##### Supplied information #####

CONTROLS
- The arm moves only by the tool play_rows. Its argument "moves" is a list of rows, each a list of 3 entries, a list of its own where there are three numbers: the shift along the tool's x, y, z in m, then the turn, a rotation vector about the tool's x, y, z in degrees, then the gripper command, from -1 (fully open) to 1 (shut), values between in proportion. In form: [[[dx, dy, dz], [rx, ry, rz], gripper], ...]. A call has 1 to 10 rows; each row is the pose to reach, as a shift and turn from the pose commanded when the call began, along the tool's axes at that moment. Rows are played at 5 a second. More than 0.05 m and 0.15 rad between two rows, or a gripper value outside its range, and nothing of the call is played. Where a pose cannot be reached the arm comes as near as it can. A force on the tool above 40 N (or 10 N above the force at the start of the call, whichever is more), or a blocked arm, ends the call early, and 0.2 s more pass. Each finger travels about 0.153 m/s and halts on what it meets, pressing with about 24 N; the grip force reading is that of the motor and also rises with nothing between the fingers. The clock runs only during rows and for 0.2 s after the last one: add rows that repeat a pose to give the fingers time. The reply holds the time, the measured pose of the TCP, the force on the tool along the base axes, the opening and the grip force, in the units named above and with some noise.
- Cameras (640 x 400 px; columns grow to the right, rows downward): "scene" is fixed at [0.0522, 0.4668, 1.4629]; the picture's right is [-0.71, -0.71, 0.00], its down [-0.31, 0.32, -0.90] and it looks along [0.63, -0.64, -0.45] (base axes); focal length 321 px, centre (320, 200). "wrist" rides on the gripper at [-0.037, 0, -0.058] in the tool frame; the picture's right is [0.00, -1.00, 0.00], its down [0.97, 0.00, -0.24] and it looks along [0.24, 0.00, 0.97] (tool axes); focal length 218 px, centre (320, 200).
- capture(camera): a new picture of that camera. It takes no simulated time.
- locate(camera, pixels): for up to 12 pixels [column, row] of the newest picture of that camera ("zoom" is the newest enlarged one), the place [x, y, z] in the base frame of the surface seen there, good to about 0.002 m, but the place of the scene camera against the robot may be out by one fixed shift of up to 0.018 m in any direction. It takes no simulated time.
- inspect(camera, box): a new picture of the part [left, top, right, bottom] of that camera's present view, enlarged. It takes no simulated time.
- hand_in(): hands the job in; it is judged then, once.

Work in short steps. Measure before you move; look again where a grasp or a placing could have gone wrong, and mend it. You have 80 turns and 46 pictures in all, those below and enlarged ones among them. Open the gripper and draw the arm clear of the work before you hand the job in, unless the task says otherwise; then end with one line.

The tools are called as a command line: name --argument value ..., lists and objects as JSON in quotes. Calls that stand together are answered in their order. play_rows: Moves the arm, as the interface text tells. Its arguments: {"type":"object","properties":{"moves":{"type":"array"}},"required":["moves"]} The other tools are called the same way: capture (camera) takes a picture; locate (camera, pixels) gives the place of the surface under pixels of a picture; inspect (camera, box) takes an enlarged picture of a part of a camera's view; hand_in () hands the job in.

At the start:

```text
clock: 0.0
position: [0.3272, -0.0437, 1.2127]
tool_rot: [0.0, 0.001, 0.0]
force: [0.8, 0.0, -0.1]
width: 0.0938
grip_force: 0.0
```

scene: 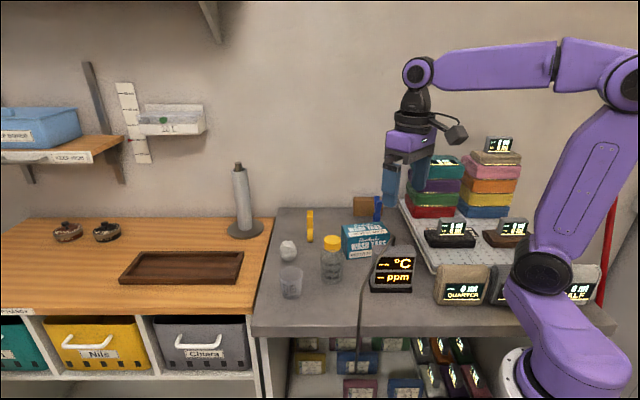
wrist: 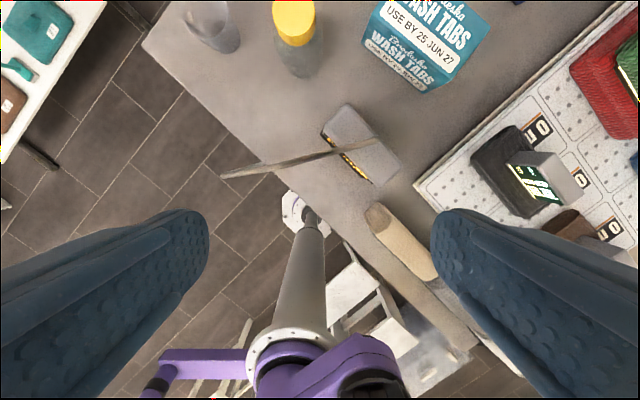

#####

The exercise:
Find the line containing "The tools are" in the listing above. Restate it and every line after it, word for word, through the final line, leaving out the pictures.

Correct output:
The tools are called as a command line: name --argument value ..., lists and objects as JSON in quotes. Calls that stand together are answered in their order. play_rows: Moves the arm, as the interface text tells. Its arguments: {"type":"object","properties":{"moves":{"type":"array"}},"required":["moves"]} The other tools are called the same way: capture (camera) takes a picture; locate (camera, pixels) gives the place of the surface under pixels of a picture; inspect (camera, box) takes an enlarged picture of a part of a camera's view; hand_in () hands the job in.

At the start:

```text
clock: 0.0
position: [0.3272, -0.0437, 1.2127]
tool_rot: [0.0, 0.001, 0.0]
force: [0.8, 0.0, -0.1]
width: 0.0938
grip_force: 0.0
```

scene: 
wrist: 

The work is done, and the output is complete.